Keep the page text going from its last sentence.
--- START DATASET CONTENT ---
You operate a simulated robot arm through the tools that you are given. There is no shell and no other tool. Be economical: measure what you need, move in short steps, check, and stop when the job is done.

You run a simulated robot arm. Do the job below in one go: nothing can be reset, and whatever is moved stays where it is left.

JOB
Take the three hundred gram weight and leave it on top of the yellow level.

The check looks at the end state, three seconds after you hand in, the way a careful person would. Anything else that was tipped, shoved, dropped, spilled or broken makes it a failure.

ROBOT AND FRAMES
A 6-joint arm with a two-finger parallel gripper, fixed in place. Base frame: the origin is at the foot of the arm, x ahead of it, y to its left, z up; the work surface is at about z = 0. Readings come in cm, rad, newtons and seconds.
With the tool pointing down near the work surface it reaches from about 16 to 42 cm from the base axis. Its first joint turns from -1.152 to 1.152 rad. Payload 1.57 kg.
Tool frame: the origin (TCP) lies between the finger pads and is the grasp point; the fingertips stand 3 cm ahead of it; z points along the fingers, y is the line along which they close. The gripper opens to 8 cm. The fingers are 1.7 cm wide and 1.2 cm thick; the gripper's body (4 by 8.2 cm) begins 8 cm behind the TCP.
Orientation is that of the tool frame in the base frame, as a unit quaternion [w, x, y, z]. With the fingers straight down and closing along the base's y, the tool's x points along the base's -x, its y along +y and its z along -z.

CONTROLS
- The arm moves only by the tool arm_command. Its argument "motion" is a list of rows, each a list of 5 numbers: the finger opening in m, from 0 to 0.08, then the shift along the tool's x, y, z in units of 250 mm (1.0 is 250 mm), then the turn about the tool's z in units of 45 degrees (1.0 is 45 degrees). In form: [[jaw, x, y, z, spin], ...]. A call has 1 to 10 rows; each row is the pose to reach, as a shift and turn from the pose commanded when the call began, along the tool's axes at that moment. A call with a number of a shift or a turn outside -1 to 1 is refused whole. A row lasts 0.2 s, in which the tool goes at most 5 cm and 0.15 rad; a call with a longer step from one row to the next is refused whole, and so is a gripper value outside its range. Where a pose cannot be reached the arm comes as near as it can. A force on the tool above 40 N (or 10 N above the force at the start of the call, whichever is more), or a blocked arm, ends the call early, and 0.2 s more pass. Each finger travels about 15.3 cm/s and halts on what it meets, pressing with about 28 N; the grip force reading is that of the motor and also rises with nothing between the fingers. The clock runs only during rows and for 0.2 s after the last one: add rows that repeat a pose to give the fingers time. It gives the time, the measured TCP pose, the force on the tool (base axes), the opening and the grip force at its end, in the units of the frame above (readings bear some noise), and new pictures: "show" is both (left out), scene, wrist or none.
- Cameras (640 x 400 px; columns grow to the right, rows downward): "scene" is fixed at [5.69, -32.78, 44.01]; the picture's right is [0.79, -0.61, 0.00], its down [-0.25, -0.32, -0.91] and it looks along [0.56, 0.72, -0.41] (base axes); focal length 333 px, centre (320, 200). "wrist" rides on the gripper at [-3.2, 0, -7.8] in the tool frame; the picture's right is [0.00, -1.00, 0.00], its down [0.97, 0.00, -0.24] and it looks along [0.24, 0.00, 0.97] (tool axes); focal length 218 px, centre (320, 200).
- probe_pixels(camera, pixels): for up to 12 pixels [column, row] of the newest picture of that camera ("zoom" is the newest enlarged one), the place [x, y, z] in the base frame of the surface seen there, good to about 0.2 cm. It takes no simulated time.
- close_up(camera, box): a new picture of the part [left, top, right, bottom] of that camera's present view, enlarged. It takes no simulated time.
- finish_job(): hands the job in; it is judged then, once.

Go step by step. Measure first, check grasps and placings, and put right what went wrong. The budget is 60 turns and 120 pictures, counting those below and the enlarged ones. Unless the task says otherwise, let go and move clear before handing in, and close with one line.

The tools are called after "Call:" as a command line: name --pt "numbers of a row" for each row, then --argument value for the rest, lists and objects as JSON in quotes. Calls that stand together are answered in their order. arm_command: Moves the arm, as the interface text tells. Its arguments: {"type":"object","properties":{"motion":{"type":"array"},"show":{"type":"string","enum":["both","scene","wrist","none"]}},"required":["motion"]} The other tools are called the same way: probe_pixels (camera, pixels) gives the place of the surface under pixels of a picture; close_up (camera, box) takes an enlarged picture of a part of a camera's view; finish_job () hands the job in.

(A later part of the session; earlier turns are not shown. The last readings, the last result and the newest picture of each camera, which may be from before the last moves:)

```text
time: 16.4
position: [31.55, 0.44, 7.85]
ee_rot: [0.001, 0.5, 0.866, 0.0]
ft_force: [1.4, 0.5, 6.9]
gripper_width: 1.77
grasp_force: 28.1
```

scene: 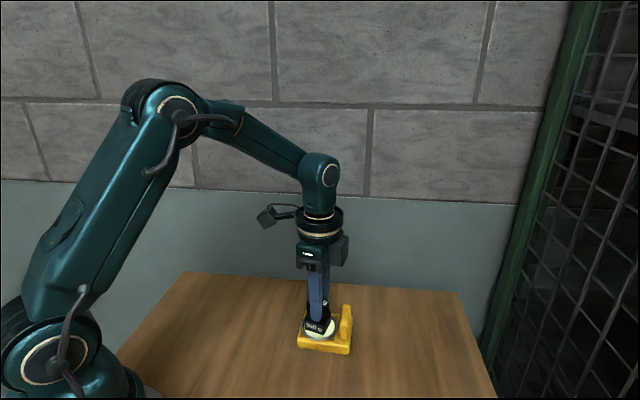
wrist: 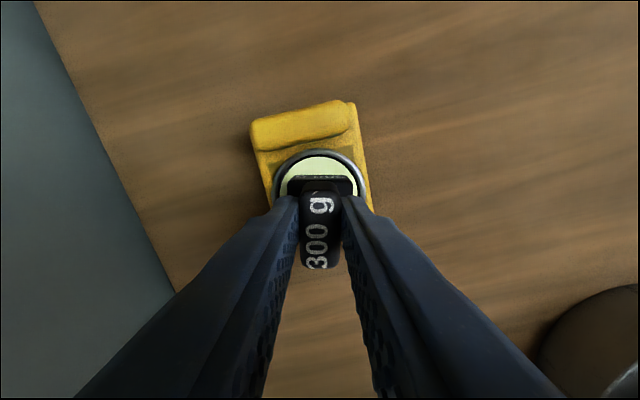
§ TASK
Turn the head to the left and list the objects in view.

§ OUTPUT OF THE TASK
--- END DATASET CONTENT ---
--- START PAGE TEXT ---
The cubic algebraic equation can be solved exactly by radicals whose solution is given by

$$\begin{aligned} {} \Pi (\textbf{k})=\root 3 \of {-\frac{\mathfrak {a}(\textbf{k})}{2}+\Xi (\textbf{k})} +\root 3 \of {-\frac{\mathfrak {a}(\textbf{k})}{2}-\Xi (\textbf{k})}, \end{aligned}$$
(5)

where

$$\begin{aligned} \mathfrak {a}(\textbf{k}) & =i\varepsilon \left[ |\nu (e^{ik_y}+1)|^2-|\nu (e^{ik_x}+1)|^2\right] \nonumber \\ & \quad +2|(e^{ik_x}+1)||(e^{ik_y}+1)|\nu ^2\mu \sin \left( \frac{k_x+k_y}{2}\right) , \\ \mathfrak {b}(\textbf{k}) & =\varepsilon ^2-|\nu (e^{ik_x}+1)|^2-|\nu (e^{ik_y}+1)|^2-\mu ^2 \end{aligned}$$
(6)

and the discriminant is given by

$$\begin{aligned} \Xi (\textbf{k})=\sqrt{\left( \frac{\mathfrak {a}(\textbf{k})}{2}\right) ^2+\left( \frac{\mathfrak {b}(\textbf{k})}{3}\right) ^3}. \end{aligned}$$
(7)

We obtain the complex roots of \(\Xi (\textbf{k})\) given by

$$\begin{aligned} \Xi (\textbf{k})& =\sqrt{E^2+F^2}\left[ \cos \left( \frac{\theta _2}{2}+n\pi \right) +i\sin \left( \frac{\theta _2}{2}+n\pi \right) \right] \hbox {either}\nonumber \\ \Xi _{1,2}(\textbf{k}) & =\pm \sqrt{E^2+F^2}\left[ \cos \left( \frac{\theta _2}{2}\right) +i\sin \left( \frac{\theta _2}{2}\right) \right] , \end{aligned}$$
(8)

where \(n\in \mathbb {Z}\) and

$$\begin{aligned} \theta _2 & =\cos ^{-1}\left( \frac{E(\textbf{k})}{\sqrt{E(\textbf{k})^2+F(\textbf{k})^2}}\right) ,\tan \theta _2=F(\textbf{k})/E(\textbf{k}),\nonumber \\ E(\textbf{k}) & =\frac{1}{4}\left[ A(\textbf{k})^2+B(\textbf{k})^2\right] +\frac{1}{27}\left[ C(\textbf{k})^3-C(\textbf{k})D(\textbf{k})^2\right] ,\nonumber \\ F(\textbf{k}) &=-\frac{1}{27}\left[ 3C(\textbf{k})^2D(\textbf{k})+D(\textbf{k})^3\right] ,\nonumber \\ A(\textbf{k}) & =\varepsilon \nu ^2\left( \sin 2k_x-\sin 2k_y+2\sin k_x-2\sin k_y\right) \nonumber \\ & \quad +2\mu \nu ^2\sin \left( \frac{k_x+k_y}{2}\right) \left[ \cos (k_x+k_y)+\cos k_x+\cos k_y+1\right] ,\nonumber \\ B(\textbf{k}) &=\varepsilon \nu ^2\left( \cos 2k_y-\cos 2k_x+2\cos k_y-2\cos k_x\right) \nonumber \\ & \quad +2\mu \nu ^2\sin \left( \frac{k_x+k_y}{2}\right) \left[ \sin (k_x+k_y)+\sin k_x+\sin k_y+1\right] ,\nonumber \\ C(\textbf{k}) &=\varepsilon ^2-\nu ^2\left( \cos 2k_x+\cos 2k_y+2\cos k_x+2\cos k_y+2\right) -\mu ^2,\nonumber \\ D(\textbf{k}) & =\nu ^2\left( \sin 2k_x+\sin 2k_y+2\sin k_x+2\sin k_y\right) . \end{aligned}$$
(9)
--- END PAGE TEXT ---
§ OUTPUT OF THE TASK
Hence, the energy bands are given by

$$\begin{aligned} {} \Pi (\textbf{k})=2\root 3 \of {\mathfrak {c}(\textbf{k})^2+\mathfrak {d}(\textbf{k})^2}\cos \left( \frac{\theta _1+2n\pi }{3}\right) , \end{aligned}$$
(10)

or

$$\begin{aligned} \Pi _1(\textbf{k}) & =2\root 3 \of {\mathfrak {c}(\textbf{k})^2+\mathfrak {d}(\textbf{k})^2}\cos \left( \frac{\theta _1}{3}\right) ,\nonumber \\ \Pi _2(\textbf{k}) & =2\root 3 \of {\mathfrak {c}(\textbf{k})^2+\mathfrak {d}(\textbf{k})^2}\cos \left( \frac{\theta _1+2\pi }{3}\right) ,\nonumber \\ \Pi _3(\textbf{k}) & =2\root 3 \of {\mathfrak {c}(\textbf{k})^2+\mathfrak {d}(\textbf{k})^2}\cos \left( \frac{\theta _1+4\pi }{3}\right) , \end{aligned}$$
(11)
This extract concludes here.